ID :
132148
Fri, 07/09/2010 - 14:39
Auther :

TUN RAZAK MY HERO, SAYS ECONOMIST

By Neville D'Cruz

MELBOURNE, July 9 (Bernama) -- A leading Australian agricultural economist has paid tribute to former Malaysian prime minister Abdul Razak Hussein for his vision in promoting land development schemes and improving smallholdings in Malaysia in the 1960s.

"Tun Abdul Razak was a personal hero of mine," Dr Colin Barlow told the
18th biennial conference of the Asian Studies Association of Australia at the
University of Adelaide in South Australia Thursday, when he presented his paper
entitled "Malaysian Agriculture in Transition 1960-2010".

Dr Barlow said soon after arriving in Kuala Lumpur in 1963 to work at the
Rubber Research Institute, he realised rural agencies and research bodies
lacked the weight to improve Malaysian agriculture and much had to be done.

"What was needed in this 1960s situation was to focus much more on bettering
individual and group smallholdings. We needed a person with authority, having a
common touch and in tune with rural people's aspirations.

"And we found him in Tun Abdul Razak. He became the architect of giving
practical application to popular desires - a personal hero of mine."

Dr Barlow said Tun Abdul Razak, the then Deputy Prime Minister and the
Minister of Rural Development, was`an individual combining great vision with
skills in leadership and administration.

He facilitated the organisation of replanting and new land development
schemes, he said.

"Tun Abdul Razak engineered major improvements to rural education and
health, along with roads and other infrastructures, proceeding in the 1970s to
pioneer wider national transformation through the New Economic Policy," he said.

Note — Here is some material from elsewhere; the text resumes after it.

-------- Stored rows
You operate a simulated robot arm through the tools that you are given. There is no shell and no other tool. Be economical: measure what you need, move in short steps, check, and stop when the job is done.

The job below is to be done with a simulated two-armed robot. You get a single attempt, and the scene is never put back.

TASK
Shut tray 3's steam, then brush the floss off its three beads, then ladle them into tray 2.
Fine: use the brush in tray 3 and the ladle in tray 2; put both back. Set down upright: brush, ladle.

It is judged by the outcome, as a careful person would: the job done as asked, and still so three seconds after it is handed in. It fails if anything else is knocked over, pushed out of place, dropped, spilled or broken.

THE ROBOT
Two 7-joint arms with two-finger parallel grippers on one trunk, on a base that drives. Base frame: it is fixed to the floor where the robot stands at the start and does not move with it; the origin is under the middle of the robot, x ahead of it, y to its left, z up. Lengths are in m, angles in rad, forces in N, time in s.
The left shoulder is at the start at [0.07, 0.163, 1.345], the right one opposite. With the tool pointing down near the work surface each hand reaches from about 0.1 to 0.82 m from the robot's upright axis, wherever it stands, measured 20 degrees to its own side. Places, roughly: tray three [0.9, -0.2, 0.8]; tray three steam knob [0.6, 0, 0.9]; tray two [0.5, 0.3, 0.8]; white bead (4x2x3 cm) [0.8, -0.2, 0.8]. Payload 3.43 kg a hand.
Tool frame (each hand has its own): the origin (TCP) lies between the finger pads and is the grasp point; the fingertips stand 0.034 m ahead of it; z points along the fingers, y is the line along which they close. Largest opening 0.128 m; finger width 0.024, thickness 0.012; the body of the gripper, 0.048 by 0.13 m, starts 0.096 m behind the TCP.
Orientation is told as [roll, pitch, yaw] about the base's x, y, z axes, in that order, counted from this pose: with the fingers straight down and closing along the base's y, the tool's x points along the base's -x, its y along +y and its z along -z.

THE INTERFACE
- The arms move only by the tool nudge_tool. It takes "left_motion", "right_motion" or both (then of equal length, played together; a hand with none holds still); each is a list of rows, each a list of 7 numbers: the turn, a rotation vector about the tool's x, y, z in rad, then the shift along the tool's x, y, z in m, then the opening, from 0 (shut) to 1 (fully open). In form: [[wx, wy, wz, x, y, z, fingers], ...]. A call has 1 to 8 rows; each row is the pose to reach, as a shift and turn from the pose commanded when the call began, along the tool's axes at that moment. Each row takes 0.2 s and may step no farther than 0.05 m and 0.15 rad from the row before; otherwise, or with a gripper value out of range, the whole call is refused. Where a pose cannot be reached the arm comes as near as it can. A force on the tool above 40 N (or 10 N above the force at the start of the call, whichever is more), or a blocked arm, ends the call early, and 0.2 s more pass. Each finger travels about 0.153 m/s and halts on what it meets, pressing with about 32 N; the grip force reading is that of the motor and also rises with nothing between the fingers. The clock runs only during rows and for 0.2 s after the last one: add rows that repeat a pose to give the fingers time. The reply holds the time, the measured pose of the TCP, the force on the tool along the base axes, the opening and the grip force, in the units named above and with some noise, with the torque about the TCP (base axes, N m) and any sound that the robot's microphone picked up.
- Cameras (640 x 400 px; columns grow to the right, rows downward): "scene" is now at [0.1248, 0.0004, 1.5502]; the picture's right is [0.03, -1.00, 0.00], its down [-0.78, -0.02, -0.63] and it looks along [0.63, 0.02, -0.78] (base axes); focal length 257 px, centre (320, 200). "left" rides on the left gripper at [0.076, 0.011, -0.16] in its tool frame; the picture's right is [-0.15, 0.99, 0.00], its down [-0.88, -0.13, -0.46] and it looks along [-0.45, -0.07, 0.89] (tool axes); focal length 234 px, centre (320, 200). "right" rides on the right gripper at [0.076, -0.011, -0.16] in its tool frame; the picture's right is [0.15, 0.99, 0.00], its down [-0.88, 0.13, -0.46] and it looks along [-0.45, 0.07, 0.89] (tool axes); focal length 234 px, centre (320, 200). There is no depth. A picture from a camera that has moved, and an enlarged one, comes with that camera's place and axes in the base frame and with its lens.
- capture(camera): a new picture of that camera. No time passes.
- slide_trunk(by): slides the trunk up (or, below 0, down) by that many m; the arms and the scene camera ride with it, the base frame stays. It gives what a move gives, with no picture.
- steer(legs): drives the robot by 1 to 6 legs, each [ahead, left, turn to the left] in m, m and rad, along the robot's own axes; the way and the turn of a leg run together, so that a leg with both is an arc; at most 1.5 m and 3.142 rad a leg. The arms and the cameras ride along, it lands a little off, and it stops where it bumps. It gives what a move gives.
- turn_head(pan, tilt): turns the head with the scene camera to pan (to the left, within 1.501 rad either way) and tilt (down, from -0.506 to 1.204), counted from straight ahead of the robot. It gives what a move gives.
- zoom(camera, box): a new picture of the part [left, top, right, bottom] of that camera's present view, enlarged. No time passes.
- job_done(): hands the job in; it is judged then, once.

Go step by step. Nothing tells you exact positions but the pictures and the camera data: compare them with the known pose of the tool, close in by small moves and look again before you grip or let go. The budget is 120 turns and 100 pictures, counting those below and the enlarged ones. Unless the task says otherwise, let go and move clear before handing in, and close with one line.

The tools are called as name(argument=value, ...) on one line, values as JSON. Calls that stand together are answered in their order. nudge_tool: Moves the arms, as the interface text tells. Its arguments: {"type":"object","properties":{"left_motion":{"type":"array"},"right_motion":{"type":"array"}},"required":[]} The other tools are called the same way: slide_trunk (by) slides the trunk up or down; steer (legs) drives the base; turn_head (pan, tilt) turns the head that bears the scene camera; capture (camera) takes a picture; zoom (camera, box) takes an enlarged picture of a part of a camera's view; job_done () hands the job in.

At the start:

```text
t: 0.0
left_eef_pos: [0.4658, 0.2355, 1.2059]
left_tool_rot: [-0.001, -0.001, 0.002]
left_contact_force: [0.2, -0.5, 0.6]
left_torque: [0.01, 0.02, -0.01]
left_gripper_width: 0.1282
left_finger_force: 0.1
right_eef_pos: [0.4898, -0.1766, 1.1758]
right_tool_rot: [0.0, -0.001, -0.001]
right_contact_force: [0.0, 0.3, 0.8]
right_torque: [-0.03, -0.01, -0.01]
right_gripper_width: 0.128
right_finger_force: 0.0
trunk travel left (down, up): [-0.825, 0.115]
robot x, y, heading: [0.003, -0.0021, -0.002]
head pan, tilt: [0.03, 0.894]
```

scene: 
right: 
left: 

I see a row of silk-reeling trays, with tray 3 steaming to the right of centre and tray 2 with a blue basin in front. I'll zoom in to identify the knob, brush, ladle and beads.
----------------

Dr Barlow, who has been involved in rural development for many years,
especially in Malaysia, Indonesia, the Philippines and Sri Lanka, told the
Adelaide conference "a further crucial initiative" of the 1960s in Malaysia was
the establishment of the Federal Land Development Authority (Felda), which was
fashioned after difficult beginnings into a highly successful body".

This opened up and managed many new planted areas, first under rubber and
later oil palm, he said.

A crucial key to Felda's success was Raja Muhammad Alias Raja Muhammad Ali,
a person who worked in the organisation for 35 years and was chairman for almost
half that time.

He was an effective and a visionary leader and administrator, without whom
the giant social enterprise was quite likely to have faltered and failed," Dr
Barlow said.

He said former prime minister Abdullah Ahmad Badawi had pre-dispositions
towards developing agriculture and achieving socio-economic equity while his
predecessor Dr Mahathir Mohamad tended to emphasise the development of
manufacturing and the IT sector.

Dr Barlow, who has a deep attachment to Malaysia, said he was looking
forward to Prime Minister Najib Razak's New Economic Model, cited as the route
to Malaysia becoming a high-income nation.

"I profoundly hope it leads to Malaysia's continuing success," he said.

He said Malaysian agriculture, which has been described as a "third engine
of growth", has potential for further expansion, but it depended on the
intentions of future governments.

Dr Barlow has written several books on Malaysia, his most recent book was
titled "Malaysian Economics and Politics in the New Century" (Edward Elgar,
2003, edited with Francis Loh Kok Wah).